__Aim__: Write out the material exactly, without any of its pictures.

__Supplied data__:
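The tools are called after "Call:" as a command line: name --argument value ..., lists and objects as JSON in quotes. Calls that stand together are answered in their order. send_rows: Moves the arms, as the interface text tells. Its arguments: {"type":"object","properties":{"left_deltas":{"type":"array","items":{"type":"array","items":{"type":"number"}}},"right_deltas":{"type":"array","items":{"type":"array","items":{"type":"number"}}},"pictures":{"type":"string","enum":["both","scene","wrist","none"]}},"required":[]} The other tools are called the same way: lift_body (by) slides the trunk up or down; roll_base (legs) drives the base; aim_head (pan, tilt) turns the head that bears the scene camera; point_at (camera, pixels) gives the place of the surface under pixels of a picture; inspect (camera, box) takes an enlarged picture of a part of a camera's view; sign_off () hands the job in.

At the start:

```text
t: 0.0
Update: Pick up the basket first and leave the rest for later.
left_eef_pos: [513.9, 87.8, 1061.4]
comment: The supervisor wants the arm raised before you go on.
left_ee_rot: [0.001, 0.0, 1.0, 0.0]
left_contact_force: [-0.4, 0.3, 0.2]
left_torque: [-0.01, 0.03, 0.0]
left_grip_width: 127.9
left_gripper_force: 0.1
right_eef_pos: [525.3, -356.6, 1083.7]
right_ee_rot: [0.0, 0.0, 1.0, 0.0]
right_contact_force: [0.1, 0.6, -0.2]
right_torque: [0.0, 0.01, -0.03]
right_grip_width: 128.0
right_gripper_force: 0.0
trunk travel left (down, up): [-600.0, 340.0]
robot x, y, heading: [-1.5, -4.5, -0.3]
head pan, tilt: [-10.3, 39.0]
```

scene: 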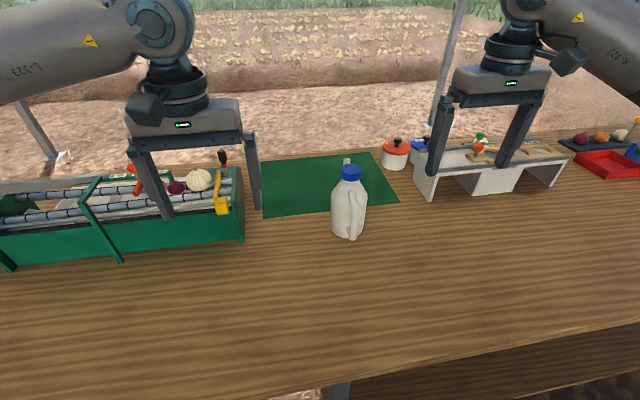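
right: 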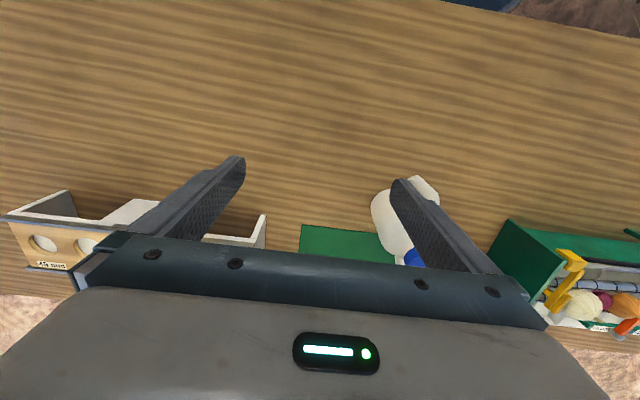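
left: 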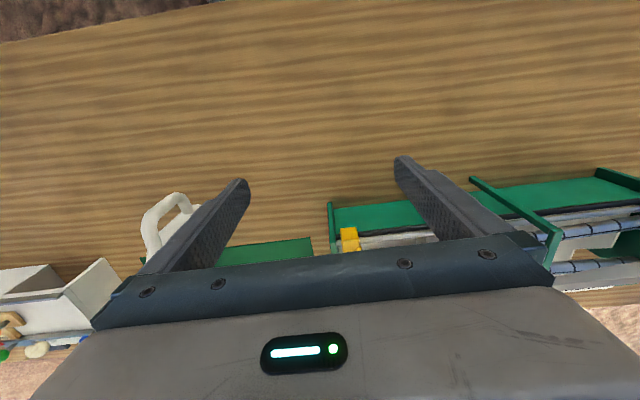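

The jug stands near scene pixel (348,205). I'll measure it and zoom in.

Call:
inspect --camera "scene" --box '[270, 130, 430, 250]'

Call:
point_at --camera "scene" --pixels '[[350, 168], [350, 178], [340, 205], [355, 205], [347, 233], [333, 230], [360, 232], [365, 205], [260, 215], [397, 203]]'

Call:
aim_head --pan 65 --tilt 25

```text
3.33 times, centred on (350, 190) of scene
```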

__The result__:
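The tools are called after "Call:" as a command line: name --argument value ..., lists and objects as JSON in quotes. Calls that stand together are answered in their order. send_rows: Moves the arms, as the interface text tells. Its arguments: {"type":"object","properties":{"left_deltas":{"type":"array","items":{"type":"array","items":{"type":"number"}}},"right_deltas":{"type":"array","items":{"type":"array","items":{"type":"number"}}},"pictures":{"type":"string","enum":["both","scene","wrist","none"]}},"required":[]} The other tools are called the same way: lift_body (by) slides the trunk up or down; roll_base (legs) drives the base; aim_head (pan, tilt) turns the head that bears the scene camera; point_at (camera, pixels) gives the place of the surface under pixels of a picture; inspect (camera, box) takes an enlarged picture of a part of a camera's view; sign_off () hands the job in.

At the start:

```text
t: 0.0
Update: Pick up the basket first and leave the rest for later.
left_eef_pos: [513.9, 87.8, 1061.4]
comment: The supervisor wants the arm raised before you go on.
left_ee_rot: [0.001, 0.0, 1.0, 0.0]
left_contact_force: [-0.4, 0.3, 0.2]
left_torque: [-0.01, 0.03, 0.0]
left_grip_width: 127.9
left_gripper_force: 0.1
right_eef_pos: [525.3, -356.6, 1083.7]
right_ee_rot: [0.0, 0.0, 1.0, 0.0]
right_contact_force: [0.1, 0.6, -0.2]
right_torque: [0.0, 0.01, -0.03]
right_grip_width: 128.0
right_gripper_force: 0.0
trunk travel left (down, up): [-600.0, 340.0]
robot x, y, heading: [-1.5, -4.5, -0.3]
head pan, tilt: [-10.3, 39.0]
```

scene: 
right: 
left: 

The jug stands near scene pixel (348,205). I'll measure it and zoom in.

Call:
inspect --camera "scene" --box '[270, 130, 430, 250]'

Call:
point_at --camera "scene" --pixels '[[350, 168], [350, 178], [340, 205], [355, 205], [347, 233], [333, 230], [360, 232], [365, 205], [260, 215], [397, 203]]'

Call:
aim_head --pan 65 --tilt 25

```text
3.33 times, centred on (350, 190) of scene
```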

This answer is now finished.